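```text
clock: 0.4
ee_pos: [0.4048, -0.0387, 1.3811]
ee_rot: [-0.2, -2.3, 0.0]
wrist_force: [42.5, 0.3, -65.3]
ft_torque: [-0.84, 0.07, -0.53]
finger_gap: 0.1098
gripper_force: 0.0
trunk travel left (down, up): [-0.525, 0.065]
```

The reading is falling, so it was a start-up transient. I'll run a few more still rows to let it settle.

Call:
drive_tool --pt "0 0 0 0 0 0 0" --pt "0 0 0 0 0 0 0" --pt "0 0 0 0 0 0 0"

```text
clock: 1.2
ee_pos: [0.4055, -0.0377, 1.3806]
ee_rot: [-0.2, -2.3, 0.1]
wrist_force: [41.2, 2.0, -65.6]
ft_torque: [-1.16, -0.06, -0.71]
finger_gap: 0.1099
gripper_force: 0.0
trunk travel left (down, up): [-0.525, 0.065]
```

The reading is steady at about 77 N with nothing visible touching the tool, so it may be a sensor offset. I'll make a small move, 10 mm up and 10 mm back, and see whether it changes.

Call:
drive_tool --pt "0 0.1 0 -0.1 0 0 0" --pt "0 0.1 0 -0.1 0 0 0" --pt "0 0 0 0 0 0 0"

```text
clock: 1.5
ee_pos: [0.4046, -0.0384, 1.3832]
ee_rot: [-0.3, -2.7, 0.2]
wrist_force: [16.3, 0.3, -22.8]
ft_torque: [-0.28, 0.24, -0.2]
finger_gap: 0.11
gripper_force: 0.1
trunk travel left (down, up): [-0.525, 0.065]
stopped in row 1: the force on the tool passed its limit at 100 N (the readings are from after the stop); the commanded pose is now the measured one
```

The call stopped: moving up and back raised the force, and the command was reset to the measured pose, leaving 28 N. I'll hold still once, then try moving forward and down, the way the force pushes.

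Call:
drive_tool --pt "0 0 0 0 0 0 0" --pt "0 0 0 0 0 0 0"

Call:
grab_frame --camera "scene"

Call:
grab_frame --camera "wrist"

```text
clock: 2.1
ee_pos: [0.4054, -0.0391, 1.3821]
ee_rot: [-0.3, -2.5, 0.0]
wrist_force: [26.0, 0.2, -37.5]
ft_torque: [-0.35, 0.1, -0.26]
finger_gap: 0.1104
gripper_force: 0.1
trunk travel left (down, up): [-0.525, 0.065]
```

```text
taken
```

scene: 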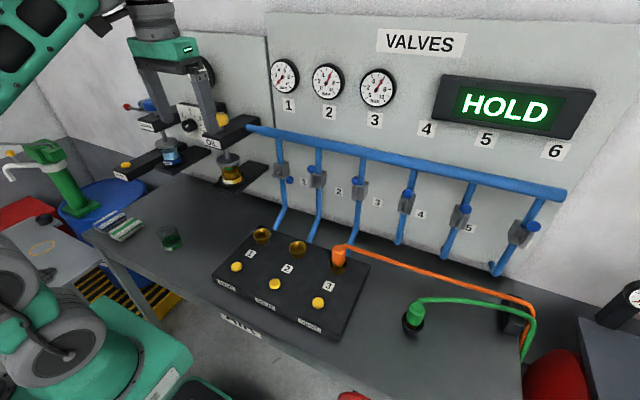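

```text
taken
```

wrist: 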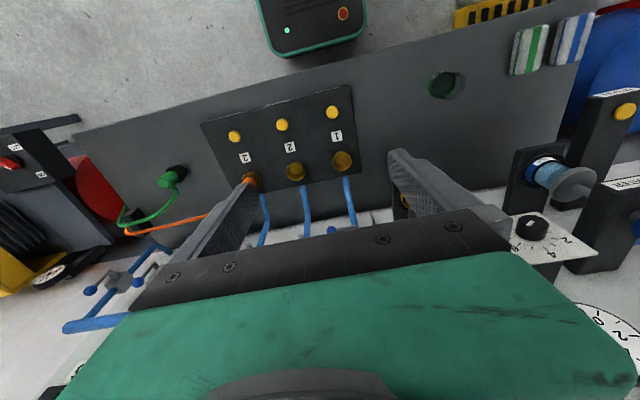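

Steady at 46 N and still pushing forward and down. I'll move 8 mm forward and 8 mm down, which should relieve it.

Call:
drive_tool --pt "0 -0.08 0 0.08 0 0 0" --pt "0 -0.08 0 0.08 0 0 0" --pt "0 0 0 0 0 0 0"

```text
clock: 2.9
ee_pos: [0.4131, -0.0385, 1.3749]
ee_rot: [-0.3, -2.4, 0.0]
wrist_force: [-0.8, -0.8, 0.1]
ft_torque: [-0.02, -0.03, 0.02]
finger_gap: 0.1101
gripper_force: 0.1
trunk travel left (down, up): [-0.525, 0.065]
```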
·····
- _Work required_:
Give the data above again in full and unchanged, skipping the pictures. Write them as strings in a JSON array, leaving out blank lines.

- _Result of the task_:
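[
  "```text",
  "clock: 0.4",
  "ee_pos: [0.4048, -0.0387, 1.3811]",
  "ee_rot: [-0.2, -2.3, 0.0]",
  "wrist_force: [42.5, 0.3, -65.3]",
  "ft_torque: [-0.84, 0.07, -0.53]",
  "finger_gap: 0.1098",
  "gripper_force: 0.0",
  "trunk travel left (down, up): [-0.525, 0.065]",
  "```",
  "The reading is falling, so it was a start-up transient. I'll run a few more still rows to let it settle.",
  "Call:",
  "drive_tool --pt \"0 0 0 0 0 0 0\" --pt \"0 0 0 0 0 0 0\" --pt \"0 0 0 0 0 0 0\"",
  "```text",
  "clock: 1.2",
  "ee_pos: [0.4055, -0.0377, 1.3806]",
  "ee_rot: [-0.2, -2.3, 0.1]",
  "wrist_force: [41.2, 2.0, -65.6]",
  "ft_torque: [-1.16, -0.06, -0.71]",
  "finger_gap: 0.1099",
  "gripper_force: 0.0",
  "trunk travel left (down, up): [-0.525, 0.065]",
  "```",
  "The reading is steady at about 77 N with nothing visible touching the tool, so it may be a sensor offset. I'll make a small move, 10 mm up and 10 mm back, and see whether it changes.",
  "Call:",
  "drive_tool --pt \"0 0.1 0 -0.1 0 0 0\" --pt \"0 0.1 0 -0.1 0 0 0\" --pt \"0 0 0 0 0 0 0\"",
  "```text",
  "clock: 1.5",
  "ee_pos: [0.4046, -0.0384, 1.3832]",
  "ee_rot: [-0.3, -2.7, 0.2]",
  "wrist_force: [16.3, 0.3, -22.8]",
  "ft_torque: [-0.28, 0.24, -0.2]",
  "finger_gap: 0.11",
  "gripper_force: 0.1",
  "trunk travel left (down, up): [-0.525, 0.065]",
  "stopped in row 1: the force on the tool passed its limit at 100 N (the readings are from after the stop); the commanded pose is now the measured one",
  "```",
  "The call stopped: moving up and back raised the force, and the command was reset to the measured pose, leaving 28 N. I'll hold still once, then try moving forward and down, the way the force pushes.",
  "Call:",
  "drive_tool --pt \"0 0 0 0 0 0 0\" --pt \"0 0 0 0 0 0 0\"",
  "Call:",
  "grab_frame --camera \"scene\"",
  "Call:",
  "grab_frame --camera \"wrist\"",
  "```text",
  "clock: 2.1",
  "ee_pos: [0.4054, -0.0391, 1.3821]",
  "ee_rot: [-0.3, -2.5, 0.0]",
  "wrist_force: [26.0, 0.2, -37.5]",
  "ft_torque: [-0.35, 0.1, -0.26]",
  "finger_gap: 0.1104",
  "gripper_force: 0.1",
  "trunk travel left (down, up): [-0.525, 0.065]",
  "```",
  "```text",
  "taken",
  "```",
  "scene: ",
  "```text",
  "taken",
  "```",
  "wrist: ",
  "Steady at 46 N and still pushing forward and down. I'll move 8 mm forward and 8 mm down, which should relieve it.",
  "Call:",
  "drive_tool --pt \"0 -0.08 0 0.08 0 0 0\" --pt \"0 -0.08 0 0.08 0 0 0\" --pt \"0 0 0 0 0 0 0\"",
  "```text",
  "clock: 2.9",
  "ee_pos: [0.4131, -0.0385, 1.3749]",
  "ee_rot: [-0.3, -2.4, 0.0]",
  "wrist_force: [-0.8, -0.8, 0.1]",
  "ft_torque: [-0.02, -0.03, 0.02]",
  "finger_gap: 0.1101",
  "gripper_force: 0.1",
  "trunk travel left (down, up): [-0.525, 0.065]",
  "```"
]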